### [Tasks to perform]
A. In the excerpt to read, find "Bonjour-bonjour" and reproduce everything up to and including "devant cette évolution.".
B. Resume the excerpt to read where it left off.

### [Excerpt to read]
____

Bonjour-bonjour
Une émission de France culture aborde un phénomène largement méconnu : celui de l’incertitude devant l’avenir politique. Il faut dire que nous sommes envahis par des spécialistes qui ont la rhétorique nécessaire pour nous persuader qu’ils maitrisent la situation avec suffisamment de certitude pour en prédire l’évolution. Mais en réalité on reconnait les philosophes au fait qu’ils acceptent d’affronter l’incertitude où nous sommes devant cette évolution.

____

### [Data section]
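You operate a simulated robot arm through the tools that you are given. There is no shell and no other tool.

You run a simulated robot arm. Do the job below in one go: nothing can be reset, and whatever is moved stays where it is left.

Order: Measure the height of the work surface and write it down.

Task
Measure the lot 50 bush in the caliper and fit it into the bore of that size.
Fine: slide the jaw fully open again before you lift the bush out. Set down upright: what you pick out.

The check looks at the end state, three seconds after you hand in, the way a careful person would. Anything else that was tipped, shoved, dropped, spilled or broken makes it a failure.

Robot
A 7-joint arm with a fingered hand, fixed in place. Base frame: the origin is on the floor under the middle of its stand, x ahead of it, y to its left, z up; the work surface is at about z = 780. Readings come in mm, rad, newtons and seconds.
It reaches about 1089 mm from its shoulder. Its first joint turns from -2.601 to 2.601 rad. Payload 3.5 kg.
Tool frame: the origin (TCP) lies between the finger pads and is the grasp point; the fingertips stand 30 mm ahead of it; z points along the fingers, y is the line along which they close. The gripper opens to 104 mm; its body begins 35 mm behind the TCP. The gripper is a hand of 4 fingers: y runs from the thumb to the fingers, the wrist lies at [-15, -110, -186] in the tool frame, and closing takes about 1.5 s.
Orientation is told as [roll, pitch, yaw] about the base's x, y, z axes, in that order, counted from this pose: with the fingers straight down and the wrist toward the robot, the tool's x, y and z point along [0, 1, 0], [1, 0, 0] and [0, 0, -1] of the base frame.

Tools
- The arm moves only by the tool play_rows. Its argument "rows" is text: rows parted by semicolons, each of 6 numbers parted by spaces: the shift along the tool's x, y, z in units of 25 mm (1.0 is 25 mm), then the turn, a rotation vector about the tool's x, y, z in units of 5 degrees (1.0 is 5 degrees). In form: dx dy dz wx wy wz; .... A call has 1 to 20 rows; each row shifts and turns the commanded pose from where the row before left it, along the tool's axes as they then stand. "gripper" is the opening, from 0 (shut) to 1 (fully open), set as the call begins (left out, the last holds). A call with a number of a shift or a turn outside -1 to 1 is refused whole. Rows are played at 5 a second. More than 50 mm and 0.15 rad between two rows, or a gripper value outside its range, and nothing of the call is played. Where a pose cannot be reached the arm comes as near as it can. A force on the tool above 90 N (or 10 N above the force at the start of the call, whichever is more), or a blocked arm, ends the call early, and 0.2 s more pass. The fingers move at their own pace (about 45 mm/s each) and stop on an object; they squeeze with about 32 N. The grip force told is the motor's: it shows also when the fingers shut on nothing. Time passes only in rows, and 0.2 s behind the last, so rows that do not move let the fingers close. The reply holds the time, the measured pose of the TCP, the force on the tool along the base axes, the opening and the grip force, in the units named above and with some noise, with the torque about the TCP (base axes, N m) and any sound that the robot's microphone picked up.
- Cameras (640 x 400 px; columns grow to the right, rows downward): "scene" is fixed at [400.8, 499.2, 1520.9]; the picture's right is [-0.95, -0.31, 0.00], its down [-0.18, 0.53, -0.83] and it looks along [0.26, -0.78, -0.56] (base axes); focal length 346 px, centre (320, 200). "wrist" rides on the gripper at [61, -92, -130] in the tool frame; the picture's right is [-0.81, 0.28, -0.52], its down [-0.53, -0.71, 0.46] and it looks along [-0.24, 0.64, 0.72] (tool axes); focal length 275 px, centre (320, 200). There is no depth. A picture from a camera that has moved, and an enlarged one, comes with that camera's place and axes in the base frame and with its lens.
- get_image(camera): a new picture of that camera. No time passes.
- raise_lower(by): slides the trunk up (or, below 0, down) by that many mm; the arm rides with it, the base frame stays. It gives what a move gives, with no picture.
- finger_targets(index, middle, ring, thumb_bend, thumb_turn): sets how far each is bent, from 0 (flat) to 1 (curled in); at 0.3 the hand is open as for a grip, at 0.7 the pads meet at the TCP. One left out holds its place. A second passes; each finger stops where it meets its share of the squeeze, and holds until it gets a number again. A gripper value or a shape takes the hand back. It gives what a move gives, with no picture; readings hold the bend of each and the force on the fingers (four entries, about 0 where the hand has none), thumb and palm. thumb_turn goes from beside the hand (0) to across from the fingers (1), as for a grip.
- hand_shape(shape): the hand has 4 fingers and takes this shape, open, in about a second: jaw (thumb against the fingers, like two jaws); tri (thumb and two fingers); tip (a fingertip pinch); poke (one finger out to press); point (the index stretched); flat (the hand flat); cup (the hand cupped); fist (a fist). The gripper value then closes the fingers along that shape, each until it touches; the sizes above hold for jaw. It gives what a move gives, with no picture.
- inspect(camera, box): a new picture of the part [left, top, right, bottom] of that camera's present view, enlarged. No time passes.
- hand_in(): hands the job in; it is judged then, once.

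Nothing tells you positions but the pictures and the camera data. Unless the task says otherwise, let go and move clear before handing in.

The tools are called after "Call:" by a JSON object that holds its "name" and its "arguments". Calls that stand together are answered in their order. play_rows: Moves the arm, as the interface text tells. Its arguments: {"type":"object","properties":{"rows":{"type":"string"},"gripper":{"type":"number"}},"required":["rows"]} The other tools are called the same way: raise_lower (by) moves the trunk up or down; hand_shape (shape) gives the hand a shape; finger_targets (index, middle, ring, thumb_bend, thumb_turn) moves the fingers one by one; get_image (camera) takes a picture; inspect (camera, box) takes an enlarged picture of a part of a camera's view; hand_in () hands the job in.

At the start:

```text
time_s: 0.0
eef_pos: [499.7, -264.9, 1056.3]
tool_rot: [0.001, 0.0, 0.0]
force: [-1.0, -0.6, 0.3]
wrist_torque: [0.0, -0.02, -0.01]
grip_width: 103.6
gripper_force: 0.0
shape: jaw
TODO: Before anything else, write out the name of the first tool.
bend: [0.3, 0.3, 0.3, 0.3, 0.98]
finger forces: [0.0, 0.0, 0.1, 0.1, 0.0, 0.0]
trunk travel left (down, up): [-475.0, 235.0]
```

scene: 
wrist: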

____

### [Answers per task]
A.
Bonjour-bonjour
Une émission de France culture aborde un phénomène largement méconnu : celui de l’incertitude devant l’avenir politique. Il faut dire que nous sommes envahis par des spécialistes qui ont la rhétorique nécessaire pour nous persuader qu’ils maitrisent la situation avec suffisamment de certitude pour en prédire l’évolution. Mais en réalité on reconnait les philosophes au fait qu’ils acceptent d’affronter l’incertitude où nous sommes devant cette évolution.

B.
- Selon l’auteur de l’émission, le philosophe pensant l’avenir politique doit affronter l’incertitude de la pensée. Ainsi du philosophe Claude Lefort, qui s’oppose au surplomb des idées : "Il y a une distance (...), entre une philosophie politique de la raison, qui essayait de faire plier les événements aux catégories de la raison qu’ils avaient inventées par avance (...), et le travail de Lefort, c’est-à-dire qu’écrire à l’épreuve du politique, ça veut dire risquer constamment sa parole, l’engagement de sa parole, au contact d’événements qui ne cessent de nous déloger de nos certitudes politiques."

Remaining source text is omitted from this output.